Le più recenti evoluzioni dell’Archetipo sono però a dir poco sorprendenti in quanto coinvolgono il flagello planetario dell’ISIS e mi costringono a una imbarazzante autocitazione (che, dato il contesto, non si può non omettere). Ecco quanto scrive Francesco Borgonovo nel suo Tagliagole – Jihad Corporation (2), lucida e serrata analisi sul cosiddetto “Califfato”:

«… Quella dello stato islamico è, a tutti gli effetti, una strategia dell’angoscia. Il cui massimo rappresentante è lo spauracchio, l’uomo nero per eccellenza, ovvero Jihadi John. Non è un caso che la miglior definizione di questo individuo maligno la fornisca, inconsapevolmente, Danilo Arona, in un saggio dedicato al cinema di Stephen King (3)… Egli spiega che, nel suo potere corrompente e dilagante, incoercibile e divorante, l’Orco Jihadi John è un essere che dà corpo ai terrori dell’Occidente, una “testa mascherata” come tante ne appaiono nei romanzi di Stephen King, che ha la funzione cannibalistica di “voler mangiarsi il mondo”. La maschera – spiega Arona – diventa incredibilmente più importante del personaggio che la indossa… è la maschera che ci conduce al tema del travestitismo e dell’inganno, a dirci, che dietro ogni apparenza, esiste sempre un adulto impostore, il cui volto è sempre quello: l’altro assoluto, il maestro delle menzogne, pronto a uscire dagli sgabuzzini e dalle cantine e a mostrare l’antico volto del babau e della larva (nel senso originario di “maschera”), oppure di quell’altra ambigua figura destinata a comparire nel testo chiave dell’horror moderno: il clown dalla faccia bianca, gli occhi infuocati e le labbra rosse e sensuali. Pennywise, It, il mostro totale. Ecco cosa è Jihadi John, ecco cosa sono gli uomini del Califfato e del nuovo Jihad: mostri totali. E la natura del mostro è duplice: attrattiva e repulsiva al tempo stesso.»

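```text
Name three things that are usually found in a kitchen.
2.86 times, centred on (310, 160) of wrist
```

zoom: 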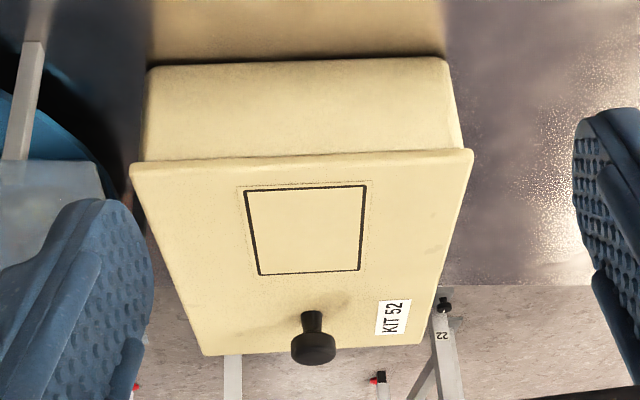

Potrei complimentarmi, scherzandoci, con me stesso per questa proto-analisi – peraltro inconsapevole come sottolineato da Borgonovo -, ma intanto l’Orco, come il mondo ha appreso nel novembre del 2015, è stato smembrato alla lettera, centrato da un missile americano Hellfire a Raqqa in Siria. Al di là della nostra passiva impossibilità di verificare l’attendibilità delle notizie, la morale risuona adamantina: così come i Perdenti di Derry hanno ucciso Pennywise (anche se – il primo a insegnarlo è proprio King – il mostro non muore mai…), l’Occidente ha giustiziato l’uomo nero Jihadi John, sentenziando che al di qua e al di là del Reale il diavolo non è poi così perfetto.

Purtroppo, ben lo sappiamo, il diavolo è dentro di noi. Sempre. Sin dai primi vagiti della nostra esistenza. Con evidenza possiamo distruggerne tutte le maschere. Ma l’Archetipo preesiste per definizione. Allora il cerchio si chiude. E non c’è scampo da It. Chi ha gestito tutta tutta la campagna mediatica, così “hollywoodiana”, archetipica a tal punto da invadere gli incubi dell’Occidente al pari di una creatura di fantasia quale Freddy Krueger, ben lo sa. E a uno scrittore (che già solo per questo potrebbe definirsi persona perturbata…) potrebbe scappare la battuta che i presunti lupi solitari e sanguinari dell’ISIS si siano ispirati per gli ultimi attentati a Mr. Mercedes, il romanzo di King dove uno psicopatico inizia le danze buttandosi con la sua Mercedes grigia su una fila di persone che attendono davanti alla Fiera del Lavoro sperando di trovare un impiego.

 
(1) Luigi Boccia, Chi è Pennywise? – Stephen King e l’uomo nero nella società americana, Weirdbook, 2016.

(2) Francesco Borgonovo, Tagliagole – Jihad Corporation, Bompiani, Milano, 2015.

(3) Danilo Arona, Vien di notte l’uomo nero – Il cinema di Stephen King, Edizioni Falsopiano, Alessandria, 1997.